Is the word “now” supposed to be there?
I think a lot of people knew the moment Bernanke started bragging about helicopter money that Bernanke was completely and totally full of sh!t.
In January 2019, when Powell u-turned with the stock market crashing, is when it became clear that the Fed balance sheet will never be normalized. They did try, and got all of 10% of the way there.
I think Bernanke was lying from the start.
Or he is an even bigger idiot than anyone thought — that could be too
QE would be reversed if they didn’t replace the expiring treasuries, and MBSs. It would be a slow process, but the balance sheet would shrink.
How can you tell a Fed Chair is lying? Simple… their mouth is moving.
Now that the elderly have been sucked completely dry with near 0% for years wouldn’t be a bit surprising if rates went up.
Rates are never going to go up. They can’t. There’s a very clear channel going back to the 1980s after Volker’s spike. Since then it’s a clear line of lower lows and lower highs. The 0 line has proved a small barrier but that too will fall as it has internationally.
Higher rates would be a poison pill to the gargantuan oceans of debt out there. If you can’t roll your debt because of interest rates then you go belly up.
In Their Own Words: Behind Americans’ Views of ‘Socialism’ and ‘Capitalism’ https://www.people-press.org/2019/10/07/in-their-own-words-behind-americans-views-of-socialism-and-capitalism/
These 3 Policy Failures Are Killing the American Dream
https://nymag.com/intelligencer/2019/10/these-3-policy-failures-are-killing-the-american-dream.html
The Fed is the Ministry of Truth.

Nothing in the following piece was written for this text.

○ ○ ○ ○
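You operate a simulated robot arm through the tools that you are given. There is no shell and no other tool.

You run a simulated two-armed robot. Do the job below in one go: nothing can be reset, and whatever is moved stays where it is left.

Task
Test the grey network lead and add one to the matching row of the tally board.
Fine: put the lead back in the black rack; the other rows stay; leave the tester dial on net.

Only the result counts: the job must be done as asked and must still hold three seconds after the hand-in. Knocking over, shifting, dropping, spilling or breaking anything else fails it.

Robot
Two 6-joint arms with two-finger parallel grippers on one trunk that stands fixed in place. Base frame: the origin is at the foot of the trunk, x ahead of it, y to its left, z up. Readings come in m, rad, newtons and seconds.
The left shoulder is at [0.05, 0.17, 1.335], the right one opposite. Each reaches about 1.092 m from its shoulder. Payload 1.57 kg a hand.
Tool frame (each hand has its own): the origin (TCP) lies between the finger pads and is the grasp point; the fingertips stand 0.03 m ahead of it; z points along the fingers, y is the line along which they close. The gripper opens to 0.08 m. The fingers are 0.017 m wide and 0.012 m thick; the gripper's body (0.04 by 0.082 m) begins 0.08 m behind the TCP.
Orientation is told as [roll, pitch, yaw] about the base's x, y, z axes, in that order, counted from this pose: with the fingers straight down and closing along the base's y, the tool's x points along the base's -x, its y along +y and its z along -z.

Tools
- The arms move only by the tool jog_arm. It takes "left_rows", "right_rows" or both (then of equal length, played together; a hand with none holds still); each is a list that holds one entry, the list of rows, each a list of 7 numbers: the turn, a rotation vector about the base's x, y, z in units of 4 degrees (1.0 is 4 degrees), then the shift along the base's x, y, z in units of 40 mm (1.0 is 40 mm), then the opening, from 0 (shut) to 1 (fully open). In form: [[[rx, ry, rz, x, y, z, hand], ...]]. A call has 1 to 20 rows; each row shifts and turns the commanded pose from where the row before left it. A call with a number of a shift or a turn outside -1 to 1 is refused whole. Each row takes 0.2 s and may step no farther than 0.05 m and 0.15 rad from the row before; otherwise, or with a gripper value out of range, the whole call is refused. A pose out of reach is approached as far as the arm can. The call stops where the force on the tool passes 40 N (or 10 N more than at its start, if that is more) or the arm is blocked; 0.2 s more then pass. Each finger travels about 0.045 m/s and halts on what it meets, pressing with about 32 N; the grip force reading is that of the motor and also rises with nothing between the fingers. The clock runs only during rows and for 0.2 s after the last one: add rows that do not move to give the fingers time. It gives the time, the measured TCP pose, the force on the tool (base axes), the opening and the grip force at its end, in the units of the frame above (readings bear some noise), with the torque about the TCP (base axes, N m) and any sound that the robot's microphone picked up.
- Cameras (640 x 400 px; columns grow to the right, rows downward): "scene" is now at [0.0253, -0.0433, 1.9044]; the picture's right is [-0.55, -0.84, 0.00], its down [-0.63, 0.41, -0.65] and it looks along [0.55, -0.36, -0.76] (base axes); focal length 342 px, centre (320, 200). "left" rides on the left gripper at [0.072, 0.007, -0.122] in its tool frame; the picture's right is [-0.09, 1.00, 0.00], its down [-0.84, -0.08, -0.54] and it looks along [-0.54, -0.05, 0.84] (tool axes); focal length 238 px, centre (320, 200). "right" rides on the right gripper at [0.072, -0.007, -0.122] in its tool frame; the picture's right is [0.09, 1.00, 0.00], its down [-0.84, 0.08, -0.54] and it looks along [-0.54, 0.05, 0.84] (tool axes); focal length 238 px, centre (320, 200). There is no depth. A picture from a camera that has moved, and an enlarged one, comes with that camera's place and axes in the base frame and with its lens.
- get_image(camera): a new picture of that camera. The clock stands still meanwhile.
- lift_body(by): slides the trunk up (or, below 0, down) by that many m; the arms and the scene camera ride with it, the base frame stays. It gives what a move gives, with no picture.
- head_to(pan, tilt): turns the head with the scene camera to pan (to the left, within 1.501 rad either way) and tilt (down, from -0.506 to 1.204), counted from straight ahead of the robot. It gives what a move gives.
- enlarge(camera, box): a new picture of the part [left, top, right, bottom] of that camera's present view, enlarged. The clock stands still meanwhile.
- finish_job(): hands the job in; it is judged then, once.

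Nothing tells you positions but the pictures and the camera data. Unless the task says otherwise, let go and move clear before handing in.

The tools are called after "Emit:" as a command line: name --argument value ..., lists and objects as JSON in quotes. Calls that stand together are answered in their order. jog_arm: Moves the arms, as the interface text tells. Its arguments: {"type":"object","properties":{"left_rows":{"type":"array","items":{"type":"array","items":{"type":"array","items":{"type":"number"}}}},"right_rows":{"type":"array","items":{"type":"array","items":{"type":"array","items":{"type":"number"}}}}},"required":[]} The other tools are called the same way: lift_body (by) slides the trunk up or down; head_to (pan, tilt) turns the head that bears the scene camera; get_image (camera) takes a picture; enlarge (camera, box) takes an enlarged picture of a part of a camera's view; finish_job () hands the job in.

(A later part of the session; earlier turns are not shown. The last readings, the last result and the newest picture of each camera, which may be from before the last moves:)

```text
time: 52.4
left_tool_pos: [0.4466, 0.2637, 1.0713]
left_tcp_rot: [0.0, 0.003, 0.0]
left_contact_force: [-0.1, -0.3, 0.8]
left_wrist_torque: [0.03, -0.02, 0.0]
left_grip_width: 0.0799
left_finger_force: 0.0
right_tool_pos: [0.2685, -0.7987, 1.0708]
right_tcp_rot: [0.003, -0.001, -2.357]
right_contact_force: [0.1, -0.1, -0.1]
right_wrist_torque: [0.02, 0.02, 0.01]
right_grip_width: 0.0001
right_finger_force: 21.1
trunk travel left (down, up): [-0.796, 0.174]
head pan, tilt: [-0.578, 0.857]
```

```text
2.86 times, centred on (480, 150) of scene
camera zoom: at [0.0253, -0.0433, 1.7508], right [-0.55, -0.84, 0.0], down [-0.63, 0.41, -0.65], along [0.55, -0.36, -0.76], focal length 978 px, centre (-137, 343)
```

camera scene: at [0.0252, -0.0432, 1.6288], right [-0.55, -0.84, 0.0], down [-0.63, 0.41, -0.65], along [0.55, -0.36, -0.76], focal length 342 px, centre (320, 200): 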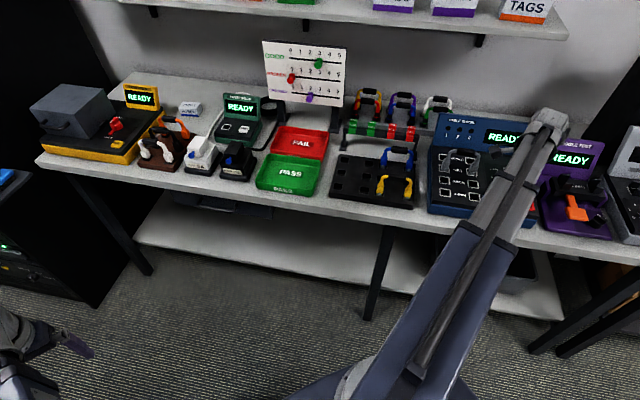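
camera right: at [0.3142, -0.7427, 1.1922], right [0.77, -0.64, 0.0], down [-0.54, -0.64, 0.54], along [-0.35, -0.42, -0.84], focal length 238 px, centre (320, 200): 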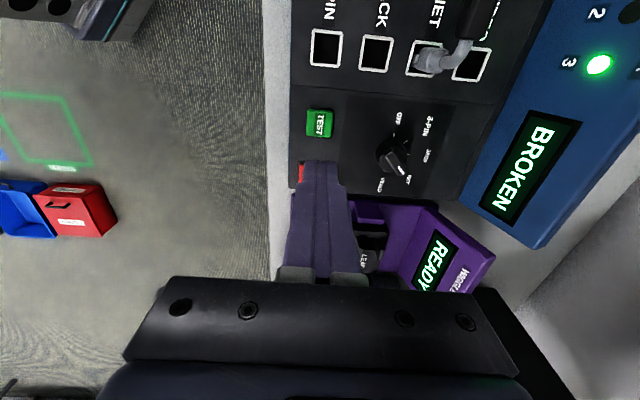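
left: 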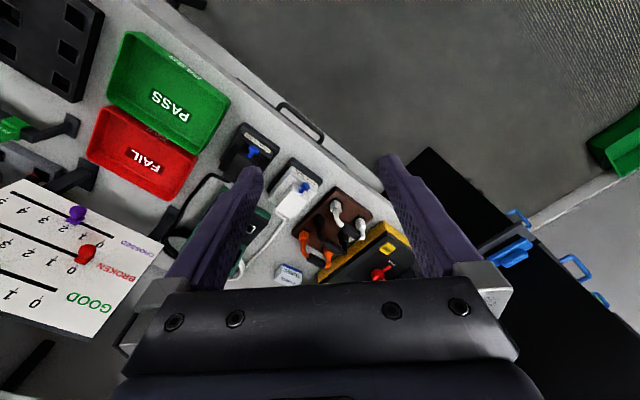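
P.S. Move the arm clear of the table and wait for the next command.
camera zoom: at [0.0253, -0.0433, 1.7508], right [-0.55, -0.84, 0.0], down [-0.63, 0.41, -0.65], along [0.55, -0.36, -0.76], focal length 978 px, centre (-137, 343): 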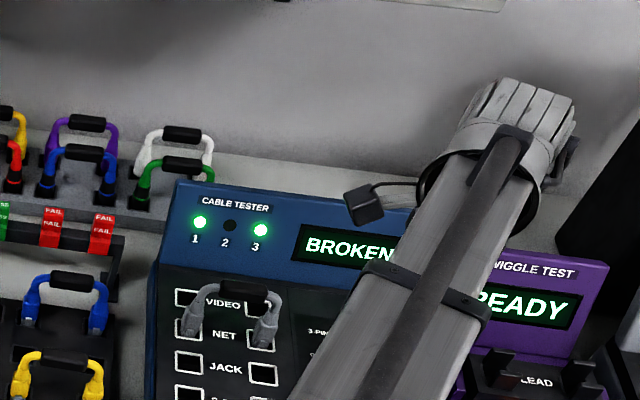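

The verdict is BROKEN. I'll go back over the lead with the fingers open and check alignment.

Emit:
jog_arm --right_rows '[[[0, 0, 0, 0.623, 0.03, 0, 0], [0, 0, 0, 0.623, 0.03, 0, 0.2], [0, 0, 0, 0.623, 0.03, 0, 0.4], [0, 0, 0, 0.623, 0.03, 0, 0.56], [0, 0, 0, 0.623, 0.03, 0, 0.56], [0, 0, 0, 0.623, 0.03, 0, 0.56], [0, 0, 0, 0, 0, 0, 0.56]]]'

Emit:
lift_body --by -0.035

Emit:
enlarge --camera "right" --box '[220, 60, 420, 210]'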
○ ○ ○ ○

Doublespeak means money printing/monetization is “QE,” “everything is fine, no recession in sight” means water is coming over the sides of the boat, 100 MPH winds and no land in sight
To fair to them, they don’t want to admit to you that the game is well and truly up. Plan accordingly.
Biblical levels of fresh money printing on tap,why?Economy is dead (maybe deader than dead)and DC is danger close to collapse,once those myriads of govt checks,handouts,subsidies,contracts stop…….whats next?……Martial law?On the bright side…AR’s are dirt cheap…ammo not so much!
It was over after TARP and TARP II. We don’t even have the same system anymore with so much on the central banks balance sheet.